--- AVAILABLE DATA ---

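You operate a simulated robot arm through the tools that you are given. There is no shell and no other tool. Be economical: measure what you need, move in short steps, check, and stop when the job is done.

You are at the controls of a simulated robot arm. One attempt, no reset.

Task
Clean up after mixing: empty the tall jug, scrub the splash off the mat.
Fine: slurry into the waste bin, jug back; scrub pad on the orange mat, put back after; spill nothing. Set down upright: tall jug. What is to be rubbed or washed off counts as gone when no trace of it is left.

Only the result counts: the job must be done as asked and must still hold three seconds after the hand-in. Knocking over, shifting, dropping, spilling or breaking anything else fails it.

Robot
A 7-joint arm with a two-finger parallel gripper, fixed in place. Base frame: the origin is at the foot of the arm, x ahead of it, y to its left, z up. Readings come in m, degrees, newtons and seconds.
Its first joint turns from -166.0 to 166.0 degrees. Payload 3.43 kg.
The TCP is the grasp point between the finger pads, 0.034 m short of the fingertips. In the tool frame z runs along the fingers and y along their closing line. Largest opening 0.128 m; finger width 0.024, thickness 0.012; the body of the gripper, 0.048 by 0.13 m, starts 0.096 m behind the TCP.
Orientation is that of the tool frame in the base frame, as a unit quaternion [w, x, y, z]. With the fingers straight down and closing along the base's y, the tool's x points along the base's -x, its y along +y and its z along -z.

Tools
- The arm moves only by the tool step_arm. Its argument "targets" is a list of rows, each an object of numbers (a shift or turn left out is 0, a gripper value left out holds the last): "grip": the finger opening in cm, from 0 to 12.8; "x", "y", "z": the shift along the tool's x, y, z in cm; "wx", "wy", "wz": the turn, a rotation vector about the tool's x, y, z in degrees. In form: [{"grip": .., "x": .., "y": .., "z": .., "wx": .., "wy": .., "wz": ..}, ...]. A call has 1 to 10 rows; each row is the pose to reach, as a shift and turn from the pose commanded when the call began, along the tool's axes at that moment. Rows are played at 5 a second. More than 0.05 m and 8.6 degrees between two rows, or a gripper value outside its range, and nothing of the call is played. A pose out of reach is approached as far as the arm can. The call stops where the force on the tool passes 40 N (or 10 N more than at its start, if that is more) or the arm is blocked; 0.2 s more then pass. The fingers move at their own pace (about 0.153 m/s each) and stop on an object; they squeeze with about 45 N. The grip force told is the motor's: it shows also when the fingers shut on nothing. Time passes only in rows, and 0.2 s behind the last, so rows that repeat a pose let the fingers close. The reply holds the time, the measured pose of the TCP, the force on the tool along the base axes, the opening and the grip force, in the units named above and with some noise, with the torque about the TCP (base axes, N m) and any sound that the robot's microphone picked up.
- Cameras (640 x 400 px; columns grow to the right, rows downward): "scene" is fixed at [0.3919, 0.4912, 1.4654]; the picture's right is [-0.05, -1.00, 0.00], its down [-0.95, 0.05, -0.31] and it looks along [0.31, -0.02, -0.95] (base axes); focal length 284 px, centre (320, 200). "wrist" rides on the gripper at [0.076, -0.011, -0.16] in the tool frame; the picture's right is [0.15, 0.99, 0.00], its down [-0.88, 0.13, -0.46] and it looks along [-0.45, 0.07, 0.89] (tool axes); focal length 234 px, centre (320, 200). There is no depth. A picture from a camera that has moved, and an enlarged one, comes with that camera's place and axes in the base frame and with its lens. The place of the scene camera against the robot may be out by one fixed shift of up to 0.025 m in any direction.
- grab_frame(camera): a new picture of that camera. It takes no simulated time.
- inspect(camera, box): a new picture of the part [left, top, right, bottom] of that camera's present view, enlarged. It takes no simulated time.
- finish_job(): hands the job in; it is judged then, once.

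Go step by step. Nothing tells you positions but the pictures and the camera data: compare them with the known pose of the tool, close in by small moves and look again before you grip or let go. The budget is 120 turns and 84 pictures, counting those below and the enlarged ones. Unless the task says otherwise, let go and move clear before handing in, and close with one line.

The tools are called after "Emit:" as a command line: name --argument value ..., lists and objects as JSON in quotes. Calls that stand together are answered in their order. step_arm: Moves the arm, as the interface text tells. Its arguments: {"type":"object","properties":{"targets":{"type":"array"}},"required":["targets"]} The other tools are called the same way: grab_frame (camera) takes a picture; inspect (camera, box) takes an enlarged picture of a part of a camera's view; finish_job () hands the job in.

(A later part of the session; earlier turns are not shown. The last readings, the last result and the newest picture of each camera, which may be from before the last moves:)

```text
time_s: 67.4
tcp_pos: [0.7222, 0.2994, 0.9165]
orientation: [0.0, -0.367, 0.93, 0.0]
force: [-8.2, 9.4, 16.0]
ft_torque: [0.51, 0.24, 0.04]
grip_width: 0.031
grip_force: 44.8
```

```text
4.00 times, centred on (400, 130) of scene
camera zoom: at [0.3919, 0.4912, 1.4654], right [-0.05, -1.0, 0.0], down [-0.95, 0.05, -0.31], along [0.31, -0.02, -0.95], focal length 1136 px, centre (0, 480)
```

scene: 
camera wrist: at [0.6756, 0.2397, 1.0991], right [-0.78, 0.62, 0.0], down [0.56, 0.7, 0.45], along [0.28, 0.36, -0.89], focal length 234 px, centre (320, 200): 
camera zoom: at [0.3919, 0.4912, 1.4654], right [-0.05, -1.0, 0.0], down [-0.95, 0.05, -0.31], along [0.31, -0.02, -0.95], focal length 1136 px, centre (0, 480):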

---

TASK GOAL
Copy out every line of the data above, exactly as given. Put each line that is not blank into a JSON list as a string.

REPLY
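[
  "You operate a simulated robot arm through the tools that you are given. There is no shell and no other tool. Be economical: measure what you need, move in short steps, check, and stop when the job is done.",
  "You are at the controls of a simulated robot arm. One attempt, no reset.",
  "Task",
  "Clean up after mixing: empty the tall jug, scrub the splash off the mat.",
  "Fine: slurry into the waste bin, jug back; scrub pad on the orange mat, put back after; spill nothing. Set down upright: tall jug. What is to be rubbed or washed off counts as gone when no trace of it is left.",
  "Only the result counts: the job must be done as asked and must still hold three seconds after the hand-in. Knocking over, shifting, dropping, spilling or breaking anything else fails it.",
  "Robot",
  "A 7-joint arm with a two-finger parallel gripper, fixed in place. Base frame: the origin is at the foot of the arm, x ahead of it, y to its left, z up. Readings come in m, degrees, newtons and seconds.",
  "Its first joint turns from -166.0 to 166.0 degrees. Payload 3.43 kg.",
  "The TCP is the grasp point between the finger pads, 0.034 m short of the fingertips. In the tool frame z runs along the fingers and y along their closing line. Largest opening 0.128 m; finger width 0.024, thickness 0.012; the body of the gripper, 0.048 by 0.13 m, starts 0.096 m behind the TCP.",
  "Orientation is that of the tool frame in the base frame, as a unit quaternion [w, x, y, z]. With the fingers straight down and closing along the base's y, the tool's x points along the base's -x, its y along +y and its z along -z.",
  "Tools",
  "- The arm moves only by the tool step_arm. Its argument \"targets\" is a list of rows, each an object of numbers (a shift or turn left out is 0, a gripper value left out holds the last): \"grip\": the finger opening in cm, from 0 to 12.8; \"x\", \"y\", \"z\": the shift along the tool's x, y, z in cm; \"wx\", \"wy\", \"wz\": the turn, a rotation vector about the tool's x, y, z in degrees. In form: [{\"grip\": .., \"x\": .., \"y\": .., \"z\": .., \"wx\": .., \"wy\": .., \"wz\": ..}, ...]. A call has 1 to 10 rows; each row is the pose to reach, as a shift and turn from the pose commanded when the call began, along the tool's axes at that moment. Rows are played at 5 a second. More than 0.05 m and 8.6 degrees between two rows, or a gripper value outside its range, and nothing of the call is played. A pose out of reach is approached as far as the arm can. The call stops where the force on the tool passes 40 N (or 10 N more than at its start, if that is more) or the arm is blocked; 0.2 s more then pass. The fingers move at their own pace (about 0.153 m/s each) and stop on an object; they squeeze with about 45 N. The grip force told is the motor's: it shows also when the fingers shut on nothing. Time passes only in rows, and 0.2 s behind the last, so rows that repeat a pose let the fingers close. The reply holds the time, the measured pose of the TCP, the force on the tool along the base axes, the opening and the grip force, in the units named above and with some noise, with the torque about the TCP (base axes, N m) and any sound that the robot's microphone picked up.",
  "- Cameras (640 x 400 px; columns grow to the right, rows downward): \"scene\" is fixed at [0.3919, 0.4912, 1.4654]; the picture's right is [-0.05, -1.00, 0.00], its down [-0.95, 0.05, -0.31] and it looks along [0.31, -0.02, -0.95] (base axes); focal length 284 px, centre (320, 200). \"wrist\" rides on the gripper at [0.076, -0.011, -0.16] in the tool frame; the picture's right is [0.15, 0.99, 0.00], its down [-0.88, 0.13, -0.46] and it looks along [-0.45, 0.07, 0.89] (tool axes); focal length 234 px, centre (320, 200). There is no depth. A picture from a camera that has moved, and an enlarged one, comes with that camera's place and axes in the base frame and with its lens. The place of the scene camera against the robot may be out by one fixed shift of up to 0.025 m in any direction.",
  "- grab_frame(camera): a new picture of that camera. It takes no simulated time.",
  "- inspect(camera, box): a new picture of the part [left, top, right, bottom] of that camera's present view, enlarged. It takes no simulated time.",
  "- finish_job(): hands the job in; it is judged then, once.",
  "Go step by step. Nothing tells you positions but the pictures and the camera data: compare them with the known pose of the tool, close in by small moves and look again before you grip or let go. The budget is 120 turns and 84 pictures, counting those below and the enlarged ones. Unless the task says otherwise, let go and move clear before handing in, and close with one line.",
  "The tools are called after \"Emit:\" as a command line: name --argument value ..., lists and objects as JSON in quotes. Calls that stand together are answered in their order. step_arm: Moves the arm, as the interface text tells. Its arguments: {\"type\":\"object\",\"properties\":{\"targets\":{\"type\":\"array\"}},\"required\":[\"targets\"]} The other tools are called the same way: grab_frame (camera) takes a picture; inspect (camera, box) takes an enlarged picture of a part of a camera's view; finish_job () hands the job in.",
  "(A later part of the session; earlier turns are not shown. The last readings, the last result and the newest picture of each camera, which may be from before the last moves:)",
  "```text",
  "time_s: 67.4",
  "tcp_pos: [0.7222, 0.2994, 0.9165]",
  "orientation: [0.0, -0.367, 0.93, 0.0]",
  "force: [-8.2, 9.4, 16.0]",
  "ft_torque: [0.51, 0.24, 0.04]",
  "grip_width: 0.031",
  "grip_force: 44.8",
  "```",
  "```text",
  "4.00 times, centred on (400, 130) of scene",
  "camera zoom: at [0.3919, 0.4912, 1.4654], right [-0.05, -1.0, 0.0], down [-0.95, 0.05, -0.31], along [0.31, -0.02, -0.95], focal length 1136 px, centre (0, 480)",
  "```",
  "scene: ",
  "camera wrist: at [0.6756, 0.2397, 1.0991], right [-0.78, 0.62, 0.0], down [0.56, 0.7, 0.45], along [0.28, 0.36, -0.89], focal length 234 px, centre (320, 200): ",
  "camera zoom: at [0.3919, 0.4912, 1.4654], right [-0.05, -1.0, 0.0], down [-0.95, 0.05, -0.31], along [0.31, -0.02, -0.95], focal length 1136 px, centre (0, 480):"
]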